Taking the \(\kappa\) relationship at face value, the implied market price of risk is \(\lambda_0 = 0.2\). The positive \(\lambda_0\) means investors demand a positive risk premium for bearing interest rate risk, shifting the risk-neutral mean-reversion speed upward relative to the physical measure.


Exercise 6. In the joint calibration objective

\[ \alpha\sum_{j}\left(R_j^{\text{CIR}} - R_j^{\text{mkt}}\right)^2 + (1-\alpha)\sum_{i}w_i\left(\sigma_{\text{Black},i}^{\text{CIR}} - \sigma_{\text{Black},i}^{\text{mkt}}\right)^2 \]

explain why the mixing parameter \(\alpha\) matters. If yield errors are on the order of \(10^{-4}\) (in decimal) and volatility errors are on the order of \(10^{-2}\), what value of \(\alpha\) would approximately equalize the two terms?

Solution to Exercise 6

Yield errors are \(O(10^{-4})\), so \(\sum(R_j^{\text{CIR}} - R_j^{\text{mkt}})^2 \sim J \times 10^{-8}\) where \(J\) is the number of yield maturities.

Volatility errors are \(O(10^{-2})\), so \(\sum w_i(\sigma_i^{\text{CIR}} - \sigma_i^{\text{mkt}})^2 \sim I \times 10^{-4}\) where \(I\) is the number of cap quotes.

The ratio of the two terms is approximately:

\[ \frac{\text{yield term}}{\text{vol term}} \sim \frac{J \times 10^{-8}}{I \times 10^{-4}} = \frac{J}{I} \times 10^{-4} \]

To equalize: \(\alpha \times J \times 10^{-8} \approx (1-\alpha) \times I \times 10^{-4}\).

Assuming \(J \approx I\) (similar number of instruments):

\[ \alpha \times 10^{-8} \approx (1-\alpha) \times 10^{-4} \]
\[ \alpha \approx \frac{10^{-4}}{10^{-4} + 10^{-8}} \approx \frac{10^{-4}}{10^{-4}} \approx 1 - 10^{-4} \approx 0.9999 \]

So \(\alpha\) must be very close to 1 (approximately \(\alpha \approx 0.9999\)) to equalize the two terms. This reflects the fact that yield errors squared are four orders of magnitude smaller than volatility errors squared. Without proper scaling, the volatility term would completely dominate the objective, and the optimizer would ignore the yield fit.
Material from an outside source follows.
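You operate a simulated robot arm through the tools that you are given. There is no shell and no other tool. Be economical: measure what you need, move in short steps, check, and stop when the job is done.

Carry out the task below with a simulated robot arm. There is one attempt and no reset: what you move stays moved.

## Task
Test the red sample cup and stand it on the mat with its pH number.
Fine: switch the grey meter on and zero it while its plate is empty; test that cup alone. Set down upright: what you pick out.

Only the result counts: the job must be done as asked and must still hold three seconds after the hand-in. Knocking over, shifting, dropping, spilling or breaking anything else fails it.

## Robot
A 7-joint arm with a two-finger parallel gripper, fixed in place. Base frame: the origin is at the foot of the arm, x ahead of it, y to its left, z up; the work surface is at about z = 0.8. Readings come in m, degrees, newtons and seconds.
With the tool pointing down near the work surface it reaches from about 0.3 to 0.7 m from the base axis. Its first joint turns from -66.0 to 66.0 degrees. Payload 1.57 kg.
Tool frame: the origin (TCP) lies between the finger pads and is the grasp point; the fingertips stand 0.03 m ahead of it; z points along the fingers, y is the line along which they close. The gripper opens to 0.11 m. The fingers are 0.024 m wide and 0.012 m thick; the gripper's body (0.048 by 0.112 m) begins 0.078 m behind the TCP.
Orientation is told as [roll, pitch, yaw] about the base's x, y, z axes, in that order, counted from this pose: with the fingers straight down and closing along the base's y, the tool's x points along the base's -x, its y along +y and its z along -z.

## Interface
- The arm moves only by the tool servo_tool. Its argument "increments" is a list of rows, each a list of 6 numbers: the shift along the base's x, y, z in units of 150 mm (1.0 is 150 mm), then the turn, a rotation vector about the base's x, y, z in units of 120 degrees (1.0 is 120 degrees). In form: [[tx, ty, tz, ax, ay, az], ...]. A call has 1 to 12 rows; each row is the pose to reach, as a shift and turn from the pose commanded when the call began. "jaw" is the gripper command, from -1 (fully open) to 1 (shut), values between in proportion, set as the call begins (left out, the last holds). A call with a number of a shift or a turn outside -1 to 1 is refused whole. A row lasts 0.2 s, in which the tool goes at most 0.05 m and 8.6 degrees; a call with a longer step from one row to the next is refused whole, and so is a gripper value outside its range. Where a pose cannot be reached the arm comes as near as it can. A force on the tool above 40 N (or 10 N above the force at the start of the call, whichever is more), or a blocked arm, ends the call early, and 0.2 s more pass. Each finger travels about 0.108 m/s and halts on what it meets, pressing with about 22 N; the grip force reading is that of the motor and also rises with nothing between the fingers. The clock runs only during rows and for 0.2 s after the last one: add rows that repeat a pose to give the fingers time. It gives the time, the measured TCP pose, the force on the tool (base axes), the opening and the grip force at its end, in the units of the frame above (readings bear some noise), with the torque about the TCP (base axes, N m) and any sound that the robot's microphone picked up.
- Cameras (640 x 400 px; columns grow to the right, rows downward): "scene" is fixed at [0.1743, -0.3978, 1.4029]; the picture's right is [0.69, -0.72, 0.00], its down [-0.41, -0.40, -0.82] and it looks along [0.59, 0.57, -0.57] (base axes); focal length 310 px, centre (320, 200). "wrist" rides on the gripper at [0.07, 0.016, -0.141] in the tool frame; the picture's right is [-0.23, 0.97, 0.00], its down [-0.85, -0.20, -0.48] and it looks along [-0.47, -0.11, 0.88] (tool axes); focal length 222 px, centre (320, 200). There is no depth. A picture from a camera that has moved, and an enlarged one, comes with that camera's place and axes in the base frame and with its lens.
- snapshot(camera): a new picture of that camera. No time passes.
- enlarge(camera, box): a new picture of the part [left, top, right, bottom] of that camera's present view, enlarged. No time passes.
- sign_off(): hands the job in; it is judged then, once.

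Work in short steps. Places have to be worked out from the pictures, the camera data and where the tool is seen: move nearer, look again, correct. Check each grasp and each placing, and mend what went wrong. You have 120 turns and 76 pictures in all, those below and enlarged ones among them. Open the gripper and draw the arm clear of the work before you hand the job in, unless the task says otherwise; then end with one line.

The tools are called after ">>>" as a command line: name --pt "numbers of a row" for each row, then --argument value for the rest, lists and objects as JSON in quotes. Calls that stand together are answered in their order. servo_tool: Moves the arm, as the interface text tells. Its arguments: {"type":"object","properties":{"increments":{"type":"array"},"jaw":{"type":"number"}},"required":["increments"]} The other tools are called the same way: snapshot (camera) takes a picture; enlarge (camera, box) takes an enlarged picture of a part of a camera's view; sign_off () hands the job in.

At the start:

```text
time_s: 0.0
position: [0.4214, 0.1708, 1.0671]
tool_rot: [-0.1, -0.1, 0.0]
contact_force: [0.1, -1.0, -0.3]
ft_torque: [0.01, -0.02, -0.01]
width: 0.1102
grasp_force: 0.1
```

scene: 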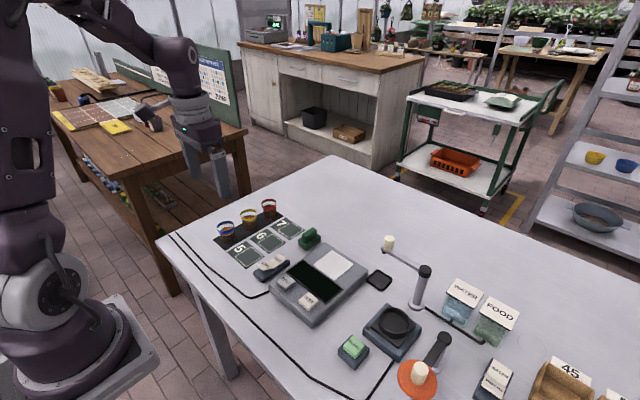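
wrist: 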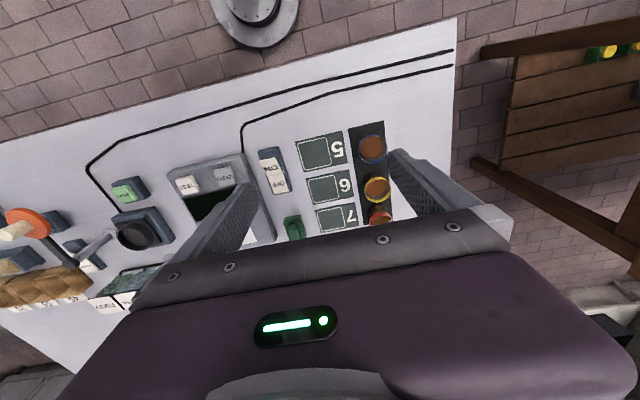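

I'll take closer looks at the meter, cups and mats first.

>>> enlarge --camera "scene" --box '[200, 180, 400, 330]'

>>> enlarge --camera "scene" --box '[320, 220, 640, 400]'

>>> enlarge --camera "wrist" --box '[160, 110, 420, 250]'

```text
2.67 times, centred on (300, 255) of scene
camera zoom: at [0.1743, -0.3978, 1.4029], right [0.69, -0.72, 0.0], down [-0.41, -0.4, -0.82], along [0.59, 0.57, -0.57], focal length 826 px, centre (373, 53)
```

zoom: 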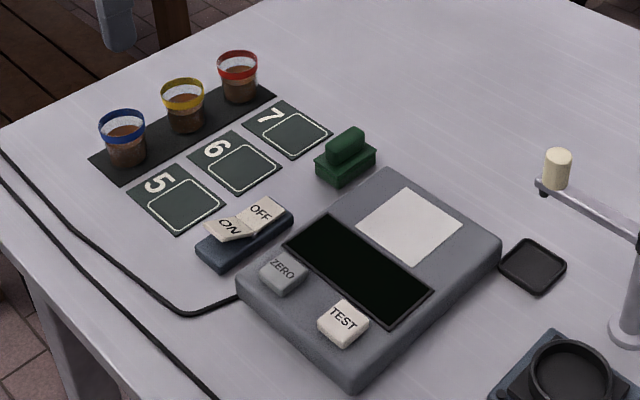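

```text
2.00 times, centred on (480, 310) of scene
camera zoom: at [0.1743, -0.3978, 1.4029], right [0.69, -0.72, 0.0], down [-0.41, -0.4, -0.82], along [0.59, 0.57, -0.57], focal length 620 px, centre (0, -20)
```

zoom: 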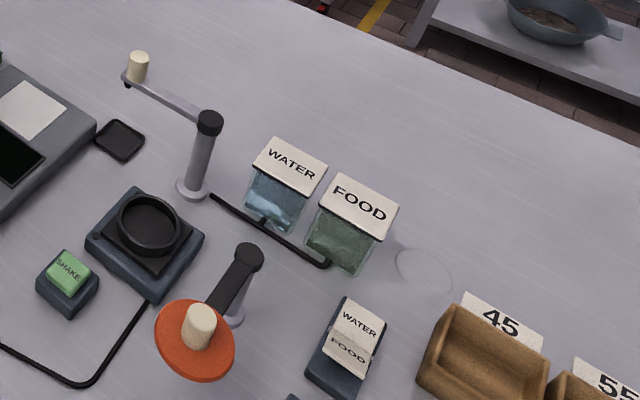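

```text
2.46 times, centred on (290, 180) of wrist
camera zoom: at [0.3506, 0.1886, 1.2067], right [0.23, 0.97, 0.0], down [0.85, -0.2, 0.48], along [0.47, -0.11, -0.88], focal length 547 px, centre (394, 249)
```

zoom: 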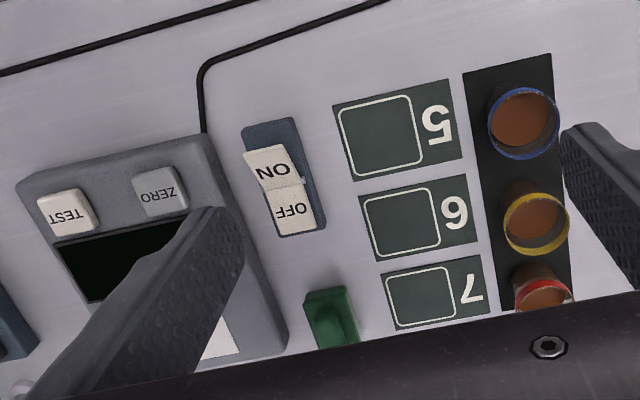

The mixing parameter \(\alpha\) effectively re-weights the terms to give both meaningful influence on the calibration.


Exercise 7. After calibrating to the five-maturity yield curve in the numerical example, the residuals show a pattern: positive at 1Y, negative at 2Y and 5Y, positive at 10Y, and negative at 30Y. Discuss what this systematic pattern reveals about the CIR model's yield curve shape limitations. What structural feature of a real yield curve might CIR be unable to capture with its three parameters?

Solution to Exercise 7

The residual pattern (positive at 1Y, negative at 2Y and 5Y, positive at 10Y, negative at 30Y) is an oscillating sign pattern that reveals the CIR model's inability to capture curvature variations in the real yield curve.

The CIR yield curve \(R(0,\tau) = a(\tau) + b(\tau)r_0\) is determined by only three shape parameters (\(\kappa\), \(\theta\), \(\sigma\)), which control:

  • The starting level (\(r_0\))
  • The long-run level (\(R_\infty\))
  • The speed of transition between the two

This generates a family of yield curves that are essentially monotone (or at most single-humped). The model cannot produce an S-shaped curve or a curve with multiple inflection points.

The oscillating residuals suggest the real yield curve has a more complex shape than CIR can accommodate --- specifically, it likely has multiple curvature changes. For example, the real curve might be slightly concave at short maturities (1--2Y), convex in the medium range (5--10Y), and then flatten differently at the long end (30Y). This is a common feature driven by monetary policy expectations at the short end, term premium at the medium range, and supply-demand dynamics at the long end.

The structural feature CIR cannot capture is the independent variation of curvature at different maturity segments. Multi-factor models (e.g., two-factor CIR, or Nelson-Siegel with level, slope, and curvature factors) are needed to capture these richer yield curve dynamics.